PROVIDED PASSAGE:
* Start *
O tempo é caprichoso. Me parece que tudo tem um tempo certo, um tempo próprio, um tempo outro que não o que é conhecido ou esperado. Me parece que, além de dar o melhor de si, não há muito pelo que correr, não há razão para perseguir o que quer que seja; o tempo é caprichado, desenhado, feito para acontecer da melhor forma possível. Afora as vezes em que somos ludibriados, ou que ludibriamos a nós mesmos, tudo tem tempo certo para acontecer. Paciência.

Tanto discorro sobre o tempo porque sou apressada, mas tenho percebido que a pressa só me prende. Este ano muito li sobre tempo e, de alguma forma, certo tanto aprendi. Não sem razão, com carinho, separei os dez livros que mais me disseram, que mais conversaram comigo esse ano. Nove deles foram publicados em anos anteriores, mas acabaram me ensinando exatamente por isso, por serem atemporais. Afinal, não temos sempre que ser uma novidade, certo? 

1- Um sopro de vida - Clarice Lispector
Eu poderia escrever livros sobre o quanto Lispector conversa comigo através de seus escritos e, ainda assim, jamais conseguiria descrever a força com a qual este livro me alcançou. É uma narrativa construída em torno da construção da escrita: escritor e personagem falam. A autora construiu um personagem escritor que, além de falar em terceira pessoa sobre sua personagem fictícia, dá espaço para que a personagem fale de si mesma. Existe uma grande metáfora sobre criação, criador e criatura - além de ser um livro para a vida, recomendo fortemente para quem gosta de escrever.
* End *
SOURCE DATA:
* Start *
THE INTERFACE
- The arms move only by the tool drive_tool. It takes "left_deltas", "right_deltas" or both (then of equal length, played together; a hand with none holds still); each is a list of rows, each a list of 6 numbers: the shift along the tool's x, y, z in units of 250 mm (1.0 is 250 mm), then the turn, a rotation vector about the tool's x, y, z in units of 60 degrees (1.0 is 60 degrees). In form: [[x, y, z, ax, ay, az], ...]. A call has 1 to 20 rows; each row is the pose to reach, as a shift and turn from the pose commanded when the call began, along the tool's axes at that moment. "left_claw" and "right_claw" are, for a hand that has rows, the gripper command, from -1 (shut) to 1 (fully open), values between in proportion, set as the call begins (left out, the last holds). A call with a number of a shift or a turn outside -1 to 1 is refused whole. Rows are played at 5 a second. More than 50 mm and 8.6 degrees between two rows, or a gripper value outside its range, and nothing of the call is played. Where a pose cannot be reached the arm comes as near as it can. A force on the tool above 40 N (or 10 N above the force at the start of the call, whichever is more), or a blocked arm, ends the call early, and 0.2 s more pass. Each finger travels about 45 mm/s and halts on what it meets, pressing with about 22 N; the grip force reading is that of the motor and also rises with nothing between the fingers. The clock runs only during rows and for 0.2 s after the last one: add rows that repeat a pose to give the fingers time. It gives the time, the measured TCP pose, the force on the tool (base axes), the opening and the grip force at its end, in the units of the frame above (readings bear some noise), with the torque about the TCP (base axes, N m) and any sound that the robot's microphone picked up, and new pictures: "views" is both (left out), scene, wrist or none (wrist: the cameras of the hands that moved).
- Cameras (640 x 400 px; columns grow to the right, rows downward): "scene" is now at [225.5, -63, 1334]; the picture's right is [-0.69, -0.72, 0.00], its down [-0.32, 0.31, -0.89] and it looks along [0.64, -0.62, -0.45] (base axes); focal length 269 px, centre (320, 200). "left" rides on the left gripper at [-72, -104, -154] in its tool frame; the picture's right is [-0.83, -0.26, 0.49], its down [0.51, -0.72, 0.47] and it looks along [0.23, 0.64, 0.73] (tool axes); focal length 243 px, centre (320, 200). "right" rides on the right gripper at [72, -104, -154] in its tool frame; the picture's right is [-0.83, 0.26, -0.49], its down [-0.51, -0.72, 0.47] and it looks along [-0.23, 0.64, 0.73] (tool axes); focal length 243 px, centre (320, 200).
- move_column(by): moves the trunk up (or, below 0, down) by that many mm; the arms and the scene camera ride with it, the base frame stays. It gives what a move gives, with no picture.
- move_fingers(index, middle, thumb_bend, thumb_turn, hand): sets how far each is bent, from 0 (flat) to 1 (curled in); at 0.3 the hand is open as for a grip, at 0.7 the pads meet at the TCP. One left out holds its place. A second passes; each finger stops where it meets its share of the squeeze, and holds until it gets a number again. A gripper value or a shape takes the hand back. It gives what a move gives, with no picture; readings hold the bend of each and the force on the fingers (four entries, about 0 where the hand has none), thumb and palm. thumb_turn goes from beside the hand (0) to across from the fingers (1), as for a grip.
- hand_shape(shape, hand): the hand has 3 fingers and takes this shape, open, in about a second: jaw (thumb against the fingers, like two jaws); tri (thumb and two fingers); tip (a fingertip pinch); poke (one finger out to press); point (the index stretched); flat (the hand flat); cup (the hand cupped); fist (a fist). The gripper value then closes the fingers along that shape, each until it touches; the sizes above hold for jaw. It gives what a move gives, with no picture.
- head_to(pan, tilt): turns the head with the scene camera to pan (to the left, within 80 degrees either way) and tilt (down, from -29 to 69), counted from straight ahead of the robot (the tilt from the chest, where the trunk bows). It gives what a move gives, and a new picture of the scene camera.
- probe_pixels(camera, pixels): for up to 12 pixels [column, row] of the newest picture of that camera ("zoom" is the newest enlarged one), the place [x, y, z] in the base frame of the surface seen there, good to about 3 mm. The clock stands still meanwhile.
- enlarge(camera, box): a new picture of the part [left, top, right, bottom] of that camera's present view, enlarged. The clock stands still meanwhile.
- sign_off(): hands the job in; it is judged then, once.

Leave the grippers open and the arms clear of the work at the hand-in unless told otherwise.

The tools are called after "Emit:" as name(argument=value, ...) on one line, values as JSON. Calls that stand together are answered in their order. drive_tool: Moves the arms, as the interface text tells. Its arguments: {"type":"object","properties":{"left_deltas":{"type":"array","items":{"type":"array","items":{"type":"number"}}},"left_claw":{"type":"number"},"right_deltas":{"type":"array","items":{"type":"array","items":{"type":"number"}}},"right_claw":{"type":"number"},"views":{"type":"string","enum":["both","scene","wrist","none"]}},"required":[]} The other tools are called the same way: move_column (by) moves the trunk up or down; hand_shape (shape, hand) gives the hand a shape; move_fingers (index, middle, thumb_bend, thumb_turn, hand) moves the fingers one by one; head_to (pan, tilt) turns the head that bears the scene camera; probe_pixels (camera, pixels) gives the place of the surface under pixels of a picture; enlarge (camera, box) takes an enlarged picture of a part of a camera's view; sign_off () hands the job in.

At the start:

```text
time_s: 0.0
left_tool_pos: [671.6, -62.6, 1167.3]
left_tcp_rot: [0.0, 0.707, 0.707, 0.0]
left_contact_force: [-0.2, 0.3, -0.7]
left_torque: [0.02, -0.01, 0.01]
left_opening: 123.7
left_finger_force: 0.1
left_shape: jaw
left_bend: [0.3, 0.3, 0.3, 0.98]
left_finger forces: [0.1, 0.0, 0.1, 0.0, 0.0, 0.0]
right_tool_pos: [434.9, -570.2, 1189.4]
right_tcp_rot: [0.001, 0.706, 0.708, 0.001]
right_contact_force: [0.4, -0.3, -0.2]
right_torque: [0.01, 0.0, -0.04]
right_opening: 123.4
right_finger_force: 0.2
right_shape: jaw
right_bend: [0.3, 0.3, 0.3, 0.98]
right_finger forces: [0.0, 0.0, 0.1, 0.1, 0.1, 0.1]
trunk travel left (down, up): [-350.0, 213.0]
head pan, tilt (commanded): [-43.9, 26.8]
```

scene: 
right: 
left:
* End *
STATED TASK A:
Give the stretch of the provided passage that starts with "O tempo é caprichoso." and ends with "para acontecer. Paciência.", unchanged.
STATED TASK B:
Take up the provided passage again after its last words.

WRITTEN ANSWER A:
O tempo é caprichoso. Me parece que tudo tem um tempo certo, um tempo próprio, um tempo outro que não o que é conhecido ou esperado. Me parece que, além de dar o melhor de si, não há muito pelo que correr, não há razão para perseguir o que quer que seja; o tempo é caprichado, desenhado, feito para acontecer da melhor forma possível. Afora as vezes em que somos ludibriados, ou que ludibriamos a nós mesmos, tudo tem tempo certo para acontecer. Paciência.

WRITTEN ANSWER B:
2- As meninas - Lygia Fagundes Telles
Posso dizer sem medo e sem vergonha que antes de ler os livros da autora, eu ainda não havia compreendido a infinidade de possibilidades literárias; ainda não havia compreendido como uma obra literária pode ser, ao mesmo tempo, uma obra sociológica e política. Em, "As Meninas", Telles monta, através de narrativas cruzadas de três moças jovens comuns, um retrato político da resistência contra o regime militar no Brasil. É um livro, ao mesmo tempo, sensível, forte e crítico.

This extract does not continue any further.